The festival will screen a number of Irish features and shorts from Thursday, June 22 to Saturday, June 24th, starting with Conor Horgan’s award-winning documentary The Queen of Ireland, based on the life of  Rory O’Neill a.k.a. Panti and the Irish marriage equality referendum.

The Queen of Ireland was the film I wanted to get here. It’s big, splashy and made a lot of waves worldwide at several of the big film festivals. It establishes a modern context of Ireland.
Micha Crook, Organiser

The festival will also screen Darren Thornton’s superb drama A Date for Mad Mary on Friday, June 23, at 7 p.m. This is will be a chance for a US audience to catch the film before its general release in September.

On Saturday, June 24, at 2 p.m., a series of shorts will be shown at the Everson, before the festival wraps on Saturday with a 7 p.m. screening of Older Than Ireland. The film by Alex Fegan, who also directed The Irish Pub, features 30 centenarians, all of whom were born before the 1916 Easter Uprising. Fegan’s documentary was filmed in Syracuse thanks to Crook’s involvement.
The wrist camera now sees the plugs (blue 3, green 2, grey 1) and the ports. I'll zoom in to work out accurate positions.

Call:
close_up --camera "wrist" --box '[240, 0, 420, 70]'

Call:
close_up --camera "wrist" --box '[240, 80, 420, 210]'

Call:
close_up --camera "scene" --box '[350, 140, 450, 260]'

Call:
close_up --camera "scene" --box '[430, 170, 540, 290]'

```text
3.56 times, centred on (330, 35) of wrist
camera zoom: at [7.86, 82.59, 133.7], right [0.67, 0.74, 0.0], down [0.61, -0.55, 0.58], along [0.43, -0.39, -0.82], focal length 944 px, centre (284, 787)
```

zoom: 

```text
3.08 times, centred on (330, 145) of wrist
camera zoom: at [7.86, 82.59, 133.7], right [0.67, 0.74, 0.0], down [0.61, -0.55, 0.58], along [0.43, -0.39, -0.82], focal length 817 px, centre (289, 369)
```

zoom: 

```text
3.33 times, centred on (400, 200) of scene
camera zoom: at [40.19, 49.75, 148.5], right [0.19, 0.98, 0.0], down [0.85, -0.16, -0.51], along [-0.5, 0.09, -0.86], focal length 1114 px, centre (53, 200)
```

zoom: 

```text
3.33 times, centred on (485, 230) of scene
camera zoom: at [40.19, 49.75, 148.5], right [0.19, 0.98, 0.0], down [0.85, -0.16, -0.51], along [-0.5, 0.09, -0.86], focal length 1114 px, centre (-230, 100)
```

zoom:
The film industry in some ways is very fast, but it takes a while if you’re trying to build a filmmaking community. We started Older Than Ireland in 2014, and shot the Syracuse portion in the beginning of 2015. It was finished right before its premiere at the Galway Film Fleadh, which was at the end of July that year. It took another year to bring it back to the United States. Now it’s going through a regular cinematic release.
Micha Crook, Organiser

For more information, visit syririshfilmfest.com. Tickets for each featured film are $10. 

The shorts selection:

  • The Wild Swan at Coole (2007) Internationally renowned visual artists and film making team Wyllie O Hagan bring a poem of William Butler Yeats to life.
  • Lily (2016) Lily is a girl with a secret, on the cusp of becoming a young woman. With her best friend, the fiercely loyal and flamboyant Simon, she navigates the treacherous waters of school life. When a misunderstanding with the beautiful and popular Violet leads to a vicious attack, Lily is faced with the greatest challenge of her young life. 
  • Yu Ming is Anim Dom (2003) Yu Ming Is Ainm Dom (My Name Is Yu Ming) is the story of a young Chinese man, who is disillusioned with his dead-end job at a supermarket. When the spin of a globe leads him to choose Ireland as the destination for his new life, his further research informs him that the official language of that country is Gaelic. Arriving in Dublin speaking the language, he is puzzled when nobody can understand him. In Irish with English subtitles. 
  • Fáilte: Irish Hospitality in Central New York (2012) Originally made for RTÉ ‘How to Be Irish” series, it explores “Irish hospitality” as an essential part of Irish-ness and how it translates to an essential part of being a Central New Yorker.
  • Céad Ghrá (2014) Céad Ghrá (First Love) is the story of two best-friends set off on a quest in pursuit of their first crush. In Irish with English subtitles.